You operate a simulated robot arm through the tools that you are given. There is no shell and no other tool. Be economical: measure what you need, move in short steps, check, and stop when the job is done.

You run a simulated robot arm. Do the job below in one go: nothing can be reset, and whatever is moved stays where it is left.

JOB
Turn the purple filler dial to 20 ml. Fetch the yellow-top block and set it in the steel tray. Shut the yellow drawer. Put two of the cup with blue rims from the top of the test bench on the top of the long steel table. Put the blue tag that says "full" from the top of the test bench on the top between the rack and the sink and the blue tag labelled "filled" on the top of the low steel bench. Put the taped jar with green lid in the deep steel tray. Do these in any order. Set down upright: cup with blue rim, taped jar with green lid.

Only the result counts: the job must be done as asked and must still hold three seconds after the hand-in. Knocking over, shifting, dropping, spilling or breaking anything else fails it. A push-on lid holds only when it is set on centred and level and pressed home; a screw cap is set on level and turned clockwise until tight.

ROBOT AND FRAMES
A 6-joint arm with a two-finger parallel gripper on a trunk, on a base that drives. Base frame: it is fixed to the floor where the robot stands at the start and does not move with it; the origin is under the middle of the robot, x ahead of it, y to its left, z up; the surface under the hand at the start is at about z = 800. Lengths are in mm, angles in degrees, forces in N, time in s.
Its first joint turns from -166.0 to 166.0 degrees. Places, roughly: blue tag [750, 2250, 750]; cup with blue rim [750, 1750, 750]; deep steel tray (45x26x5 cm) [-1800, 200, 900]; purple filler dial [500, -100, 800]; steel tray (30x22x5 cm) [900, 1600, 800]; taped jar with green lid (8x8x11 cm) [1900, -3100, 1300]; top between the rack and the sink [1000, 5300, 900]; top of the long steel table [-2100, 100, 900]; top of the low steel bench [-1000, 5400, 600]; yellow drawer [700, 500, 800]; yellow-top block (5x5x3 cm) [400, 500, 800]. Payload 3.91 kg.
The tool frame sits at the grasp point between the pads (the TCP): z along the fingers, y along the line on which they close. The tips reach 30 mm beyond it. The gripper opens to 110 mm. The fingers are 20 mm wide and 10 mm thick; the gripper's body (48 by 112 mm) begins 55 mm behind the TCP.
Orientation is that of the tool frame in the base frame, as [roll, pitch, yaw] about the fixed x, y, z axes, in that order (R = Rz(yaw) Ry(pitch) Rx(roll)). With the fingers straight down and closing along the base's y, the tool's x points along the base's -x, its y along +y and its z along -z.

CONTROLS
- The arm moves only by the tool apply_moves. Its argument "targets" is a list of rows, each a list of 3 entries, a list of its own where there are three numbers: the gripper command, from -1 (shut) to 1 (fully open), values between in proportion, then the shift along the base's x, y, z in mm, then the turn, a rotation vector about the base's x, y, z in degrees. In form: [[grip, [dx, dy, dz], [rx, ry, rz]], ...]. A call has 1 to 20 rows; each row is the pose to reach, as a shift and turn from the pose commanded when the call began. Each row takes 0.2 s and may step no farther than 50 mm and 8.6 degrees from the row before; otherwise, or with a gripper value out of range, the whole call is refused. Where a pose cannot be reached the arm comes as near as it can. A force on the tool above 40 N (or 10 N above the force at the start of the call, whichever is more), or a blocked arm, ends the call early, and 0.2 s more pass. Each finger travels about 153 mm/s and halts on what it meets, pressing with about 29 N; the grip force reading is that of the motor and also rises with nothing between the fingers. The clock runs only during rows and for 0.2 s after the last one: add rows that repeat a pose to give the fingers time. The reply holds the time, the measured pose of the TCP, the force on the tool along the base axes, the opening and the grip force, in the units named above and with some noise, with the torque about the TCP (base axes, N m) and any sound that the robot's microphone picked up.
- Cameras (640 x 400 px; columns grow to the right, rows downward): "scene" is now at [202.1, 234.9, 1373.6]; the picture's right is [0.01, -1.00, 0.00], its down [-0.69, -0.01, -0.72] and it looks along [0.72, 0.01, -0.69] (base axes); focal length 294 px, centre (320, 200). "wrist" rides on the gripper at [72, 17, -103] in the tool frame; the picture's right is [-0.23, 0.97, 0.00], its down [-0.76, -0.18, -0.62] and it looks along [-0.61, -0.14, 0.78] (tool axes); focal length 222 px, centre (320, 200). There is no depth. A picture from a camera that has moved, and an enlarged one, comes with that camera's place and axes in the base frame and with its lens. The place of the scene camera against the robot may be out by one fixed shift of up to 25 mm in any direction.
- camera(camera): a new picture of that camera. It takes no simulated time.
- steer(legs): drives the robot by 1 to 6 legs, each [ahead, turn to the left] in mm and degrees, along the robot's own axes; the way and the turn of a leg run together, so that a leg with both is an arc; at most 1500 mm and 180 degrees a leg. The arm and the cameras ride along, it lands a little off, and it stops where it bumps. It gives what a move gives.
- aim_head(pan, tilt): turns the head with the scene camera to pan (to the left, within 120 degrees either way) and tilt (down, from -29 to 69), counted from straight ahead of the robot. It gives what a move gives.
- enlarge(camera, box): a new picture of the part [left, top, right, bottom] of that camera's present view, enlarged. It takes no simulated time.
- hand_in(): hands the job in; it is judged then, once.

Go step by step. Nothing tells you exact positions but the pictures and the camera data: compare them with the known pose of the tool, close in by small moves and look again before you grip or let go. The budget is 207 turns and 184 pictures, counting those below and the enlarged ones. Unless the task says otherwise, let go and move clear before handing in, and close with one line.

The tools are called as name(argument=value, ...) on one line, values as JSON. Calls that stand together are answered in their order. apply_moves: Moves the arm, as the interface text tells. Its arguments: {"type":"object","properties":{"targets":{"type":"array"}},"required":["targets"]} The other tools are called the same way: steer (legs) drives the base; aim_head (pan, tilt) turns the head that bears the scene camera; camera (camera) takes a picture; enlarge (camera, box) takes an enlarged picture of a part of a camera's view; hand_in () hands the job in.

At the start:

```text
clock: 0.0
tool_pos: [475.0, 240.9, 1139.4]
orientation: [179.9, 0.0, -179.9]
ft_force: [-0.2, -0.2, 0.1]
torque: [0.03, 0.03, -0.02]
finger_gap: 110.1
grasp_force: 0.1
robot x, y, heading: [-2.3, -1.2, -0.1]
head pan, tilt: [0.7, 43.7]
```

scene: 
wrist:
* * *
Given request ::
Set down the listing above in full, please, exactly as it appears. Return a JSON list in which every string is one line; blank lines are skipped.

Reply ::
[
  "You operate a simulated robot arm through the tools that you are given. There is no shell and no other tool. Be economical: measure what you need, move in short steps, check, and stop when the job is done.",
  "You run a simulated robot arm. Do the job below in one go: nothing can be reset, and whatever is moved stays where it is left.",
  "JOB",
  "Turn the purple filler dial to 20 ml. Fetch the yellow-top block and set it in the steel tray. Shut the yellow drawer. Put two of the cup with blue rims from the top of the test bench on the top of the long steel table. Put the blue tag that says \"full\" from the top of the test bench on the top between the rack and the sink and the blue tag labelled \"filled\" on the top of the low steel bench. Put the taped jar with green lid in the deep steel tray. Do these in any order. Set down upright: cup with blue rim, taped jar with green lid.",
  "Only the result counts: the job must be done as asked and must still hold three seconds after the hand-in. Knocking over, shifting, dropping, spilling or breaking anything else fails it. A push-on lid holds only when it is set on centred and level and pressed home; a screw cap is set on level and turned clockwise until tight.",
  "ROBOT AND FRAMES",
  "A 6-joint arm with a two-finger parallel gripper on a trunk, on a base that drives. Base frame: it is fixed to the floor where the robot stands at the start and does not move with it; the origin is under the middle of the robot, x ahead of it, y to its left, z up; the surface under the hand at the start is at about z = 800. Lengths are in mm, angles in degrees, forces in N, time in s.",
  "Its first joint turns from -166.0 to 166.0 degrees. Places, roughly: blue tag [750, 2250, 750]; cup with blue rim [750, 1750, 750]; deep steel tray (45x26x5 cm) [-1800, 200, 900]; purple filler dial [500, -100, 800]; steel tray (30x22x5 cm) [900, 1600, 800]; taped jar with green lid (8x8x11 cm) [1900, -3100, 1300]; top between the rack and the sink [1000, 5300, 900]; top of the long steel table [-2100, 100, 900]; top of the low steel bench [-1000, 5400, 600]; yellow drawer [700, 500, 800]; yellow-top block (5x5x3 cm) [400, 500, 800]. Payload 3.91 kg.",
  "The tool frame sits at the grasp point between the pads (the TCP): z along the fingers, y along the line on which they close. The tips reach 30 mm beyond it. The gripper opens to 110 mm. The fingers are 20 mm wide and 10 mm thick; the gripper's body (48 by 112 mm) begins 55 mm behind the TCP.",
  "Orientation is that of the tool frame in the base frame, as [roll, pitch, yaw] about the fixed x, y, z axes, in that order (R = Rz(yaw) Ry(pitch) Rx(roll)). With the fingers straight down and closing along the base's y, the tool's x points along the base's -x, its y along +y and its z along -z.",
  "CONTROLS",
  "- The arm moves only by the tool apply_moves. Its argument \"targets\" is a list of rows, each a list of 3 entries, a list of its own where there are three numbers: the gripper command, from -1 (shut) to 1 (fully open), values between in proportion, then the shift along the base's x, y, z in mm, then the turn, a rotation vector about the base's x, y, z in degrees. In form: [[grip, [dx, dy, dz], [rx, ry, rz]], ...]. A call has 1 to 20 rows; each row is the pose to reach, as a shift and turn from the pose commanded when the call began. Each row takes 0.2 s and may step no farther than 50 mm and 8.6 degrees from the row before; otherwise, or with a gripper value out of range, the whole call is refused. Where a pose cannot be reached the arm comes as near as it can. A force on the tool above 40 N (or 10 N above the force at the start of the call, whichever is more), or a blocked arm, ends the call early, and 0.2 s more pass. Each finger travels about 153 mm/s and halts on what it meets, pressing with about 29 N; the grip force reading is that of the motor and also rises with nothing between the fingers. The clock runs only during rows and for 0.2 s after the last one: add rows that repeat a pose to give the fingers time. The reply holds the time, the measured pose of the TCP, the force on the tool along the base axes, the opening and the grip force, in the units named above and with some noise, with the torque about the TCP (base axes, N m) and any sound that the robot's microphone picked up.",
  "- Cameras (640 x 400 px; columns grow to the right, rows downward): \"scene\" is now at [202.1, 234.9, 1373.6]; the picture's right is [0.01, -1.00, 0.00], its down [-0.69, -0.01, -0.72] and it looks along [0.72, 0.01, -0.69] (base axes); focal length 294 px, centre (320, 200). \"wrist\" rides on the gripper at [72, 17, -103] in the tool frame; the picture's right is [-0.23, 0.97, 0.00], its down [-0.76, -0.18, -0.62] and it looks along [-0.61, -0.14, 0.78] (tool axes); focal length 222 px, centre (320, 200). There is no depth. A picture from a camera that has moved, and an enlarged one, comes with that camera's place and axes in the base frame and with its lens. The place of the scene camera against the robot may be out by one fixed shift of up to 25 mm in any direction.",
  "- camera(camera): a new picture of that camera. It takes no simulated time.",
  "- steer(legs): drives the robot by 1 to 6 legs, each [ahead, turn to the left] in mm and degrees, along the robot's own axes; the way and the turn of a leg run together, so that a leg with both is an arc; at most 1500 mm and 180 degrees a leg. The arm and the cameras ride along, it lands a little off, and it stops where it bumps. It gives what a move gives.",
  "- aim_head(pan, tilt): turns the head with the scene camera to pan (to the left, within 120 degrees either way) and tilt (down, from -29 to 69), counted from straight ahead of the robot. It gives what a move gives.",
  "- enlarge(camera, box): a new picture of the part [left, top, right, bottom] of that camera's present view, enlarged. It takes no simulated time.",
  "- hand_in(): hands the job in; it is judged then, once.",
  "Go step by step. Nothing tells you exact positions but the pictures and the camera data: compare them with the known pose of the tool, close in by small moves and look again before you grip or let go. The budget is 207 turns and 184 pictures, counting those below and the enlarged ones. Unless the task says otherwise, let go and move clear before handing in, and close with one line.",
  "The tools are called as name(argument=value, ...) on one line, values as JSON. Calls that stand together are answered in their order. apply_moves: Moves the arm, as the interface text tells. Its arguments: {\"type\":\"object\",\"properties\":{\"targets\":{\"type\":\"array\"}},\"required\":[\"targets\"]} The other tools are called the same way: steer (legs) drives the base; aim_head (pan, tilt) turns the head that bears the scene camera; camera (camera) takes a picture; enlarge (camera, box) takes an enlarged picture of a part of a camera's view; hand_in () hands the job in.",
  "At the start:",
  "```text",
  "clock: 0.0",
  "tool_pos: [475.0, 240.9, 1139.4]",
  "orientation: [179.9, 0.0, -179.9]",
  "ft_force: [-0.2, -0.2, 0.1]",
  "torque: [0.03, 0.03, -0.02]",
  "finger_gap: 110.1",
  "grasp_force: 0.1",
  "robot x, y, heading: [-2.3, -1.2, -0.1]",
  "head pan, tilt: [0.7, 43.7]",
  "```",
  "scene: ",
  "wrist:"
]